▸ REQUEST
Write out exactly the lines below that run from the one containing "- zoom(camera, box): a" through the one containing "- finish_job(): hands", both included, with no other lines. Format them as a two-column Markdown table, ID for the number and String for the line, without blank lines.

▸ AVAILABLE DATA
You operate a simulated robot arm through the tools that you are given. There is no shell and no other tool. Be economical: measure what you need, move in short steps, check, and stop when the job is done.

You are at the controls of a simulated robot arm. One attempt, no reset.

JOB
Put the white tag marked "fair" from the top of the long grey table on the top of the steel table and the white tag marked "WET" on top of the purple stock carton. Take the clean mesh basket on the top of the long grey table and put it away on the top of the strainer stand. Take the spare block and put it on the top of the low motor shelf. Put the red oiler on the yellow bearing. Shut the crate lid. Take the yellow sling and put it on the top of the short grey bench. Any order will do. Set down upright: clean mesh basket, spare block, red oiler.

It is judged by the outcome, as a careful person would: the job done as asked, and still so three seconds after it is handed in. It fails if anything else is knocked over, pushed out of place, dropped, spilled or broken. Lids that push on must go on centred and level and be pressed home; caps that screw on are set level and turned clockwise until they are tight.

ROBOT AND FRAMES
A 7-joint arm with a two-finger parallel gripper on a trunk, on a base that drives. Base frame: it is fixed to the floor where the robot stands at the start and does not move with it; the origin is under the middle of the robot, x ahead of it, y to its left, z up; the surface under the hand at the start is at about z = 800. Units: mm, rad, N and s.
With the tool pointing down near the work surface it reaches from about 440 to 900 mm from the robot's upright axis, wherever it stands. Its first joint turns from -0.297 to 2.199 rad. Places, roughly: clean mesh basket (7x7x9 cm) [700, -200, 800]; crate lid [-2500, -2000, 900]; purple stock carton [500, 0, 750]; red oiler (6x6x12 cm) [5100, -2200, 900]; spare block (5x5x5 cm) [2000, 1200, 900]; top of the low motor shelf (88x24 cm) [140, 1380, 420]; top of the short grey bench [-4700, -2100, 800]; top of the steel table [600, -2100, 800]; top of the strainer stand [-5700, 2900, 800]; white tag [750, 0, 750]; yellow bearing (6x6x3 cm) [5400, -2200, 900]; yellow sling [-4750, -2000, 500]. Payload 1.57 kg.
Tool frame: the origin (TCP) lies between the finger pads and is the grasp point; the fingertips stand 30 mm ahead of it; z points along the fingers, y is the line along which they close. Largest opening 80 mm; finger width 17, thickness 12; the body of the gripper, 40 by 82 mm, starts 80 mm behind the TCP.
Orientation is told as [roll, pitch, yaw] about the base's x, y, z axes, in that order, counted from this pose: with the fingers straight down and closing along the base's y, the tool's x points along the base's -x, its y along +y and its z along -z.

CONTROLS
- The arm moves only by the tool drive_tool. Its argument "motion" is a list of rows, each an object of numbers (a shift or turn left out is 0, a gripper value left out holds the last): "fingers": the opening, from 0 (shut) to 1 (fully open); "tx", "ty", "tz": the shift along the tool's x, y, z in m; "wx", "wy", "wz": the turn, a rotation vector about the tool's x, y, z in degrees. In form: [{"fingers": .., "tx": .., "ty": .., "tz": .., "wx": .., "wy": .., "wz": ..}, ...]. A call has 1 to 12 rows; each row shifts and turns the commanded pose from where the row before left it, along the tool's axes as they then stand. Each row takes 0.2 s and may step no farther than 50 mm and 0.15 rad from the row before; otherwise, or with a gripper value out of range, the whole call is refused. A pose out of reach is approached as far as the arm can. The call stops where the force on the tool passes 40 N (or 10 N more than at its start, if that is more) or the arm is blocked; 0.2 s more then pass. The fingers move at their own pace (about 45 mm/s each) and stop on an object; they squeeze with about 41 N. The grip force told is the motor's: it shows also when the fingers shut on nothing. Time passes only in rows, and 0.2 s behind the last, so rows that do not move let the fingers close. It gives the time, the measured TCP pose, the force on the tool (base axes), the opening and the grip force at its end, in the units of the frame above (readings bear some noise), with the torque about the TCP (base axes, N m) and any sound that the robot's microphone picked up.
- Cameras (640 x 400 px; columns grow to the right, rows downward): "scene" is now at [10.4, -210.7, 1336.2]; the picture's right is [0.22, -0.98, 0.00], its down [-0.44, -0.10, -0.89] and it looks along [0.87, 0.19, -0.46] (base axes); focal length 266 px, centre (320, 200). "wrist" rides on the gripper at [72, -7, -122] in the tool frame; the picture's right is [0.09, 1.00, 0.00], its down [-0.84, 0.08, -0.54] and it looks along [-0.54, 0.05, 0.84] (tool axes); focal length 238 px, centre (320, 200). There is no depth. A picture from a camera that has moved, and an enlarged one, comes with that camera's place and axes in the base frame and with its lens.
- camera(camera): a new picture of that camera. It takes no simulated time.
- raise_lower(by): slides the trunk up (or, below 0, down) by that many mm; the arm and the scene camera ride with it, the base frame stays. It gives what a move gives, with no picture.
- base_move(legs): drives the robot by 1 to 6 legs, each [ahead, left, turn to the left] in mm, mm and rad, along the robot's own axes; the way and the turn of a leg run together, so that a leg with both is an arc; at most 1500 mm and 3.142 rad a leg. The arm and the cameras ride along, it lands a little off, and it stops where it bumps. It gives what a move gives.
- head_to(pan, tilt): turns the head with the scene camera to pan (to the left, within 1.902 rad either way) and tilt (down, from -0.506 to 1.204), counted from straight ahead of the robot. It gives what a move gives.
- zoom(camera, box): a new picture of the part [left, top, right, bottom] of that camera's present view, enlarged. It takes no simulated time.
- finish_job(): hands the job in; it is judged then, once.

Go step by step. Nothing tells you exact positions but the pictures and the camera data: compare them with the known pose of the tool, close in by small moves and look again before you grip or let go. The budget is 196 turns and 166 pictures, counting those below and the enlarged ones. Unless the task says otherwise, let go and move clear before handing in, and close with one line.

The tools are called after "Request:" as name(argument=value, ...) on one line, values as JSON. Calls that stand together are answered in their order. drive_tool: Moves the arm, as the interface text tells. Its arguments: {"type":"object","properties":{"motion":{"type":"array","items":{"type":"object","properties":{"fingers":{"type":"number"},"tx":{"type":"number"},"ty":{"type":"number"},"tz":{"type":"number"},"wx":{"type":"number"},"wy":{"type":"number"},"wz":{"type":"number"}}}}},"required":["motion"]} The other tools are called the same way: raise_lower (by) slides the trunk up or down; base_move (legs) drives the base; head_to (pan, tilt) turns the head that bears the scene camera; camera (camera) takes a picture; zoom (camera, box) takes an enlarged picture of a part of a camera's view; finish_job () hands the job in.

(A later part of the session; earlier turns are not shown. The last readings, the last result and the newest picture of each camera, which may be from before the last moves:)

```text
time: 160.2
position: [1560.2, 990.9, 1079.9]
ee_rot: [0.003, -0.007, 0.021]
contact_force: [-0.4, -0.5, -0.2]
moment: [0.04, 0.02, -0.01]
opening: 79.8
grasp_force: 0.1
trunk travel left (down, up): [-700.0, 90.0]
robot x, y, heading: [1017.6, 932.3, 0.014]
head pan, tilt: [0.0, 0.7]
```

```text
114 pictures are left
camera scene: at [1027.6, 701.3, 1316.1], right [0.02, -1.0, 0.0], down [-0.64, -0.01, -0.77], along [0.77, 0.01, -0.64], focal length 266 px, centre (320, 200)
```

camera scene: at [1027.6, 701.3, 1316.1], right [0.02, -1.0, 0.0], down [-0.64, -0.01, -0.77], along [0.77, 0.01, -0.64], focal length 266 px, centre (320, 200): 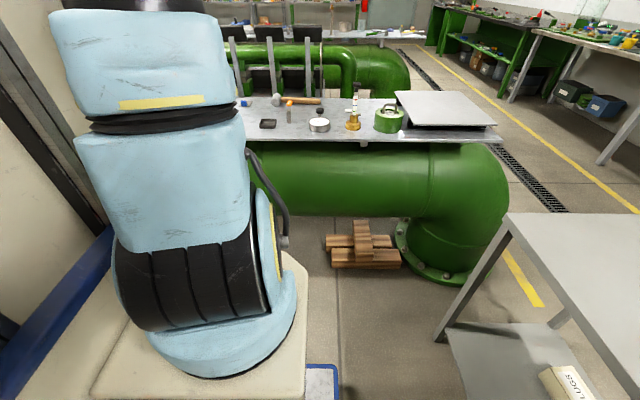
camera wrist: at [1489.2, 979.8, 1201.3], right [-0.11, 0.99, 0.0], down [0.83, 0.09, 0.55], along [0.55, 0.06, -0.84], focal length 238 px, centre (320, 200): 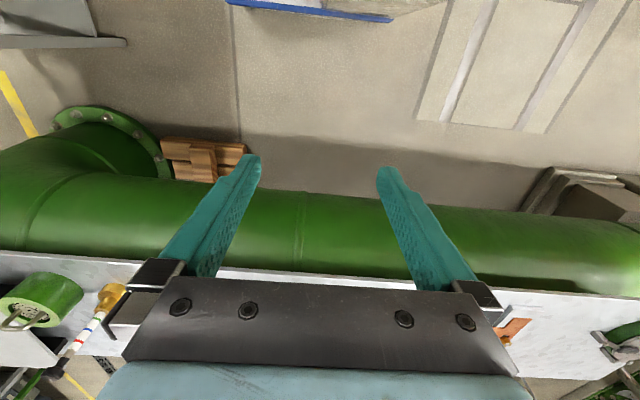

▸ RESPONSE BELOW
| ID | String |
|---|---|
| 1 | - zoom(camera, box): a new picture of the part [left, top, right, bottom] of that camera's present view, enlarged. It takes no simulated time. |
| 2 | - finish_job(): hands the job in; it is judged then, once. |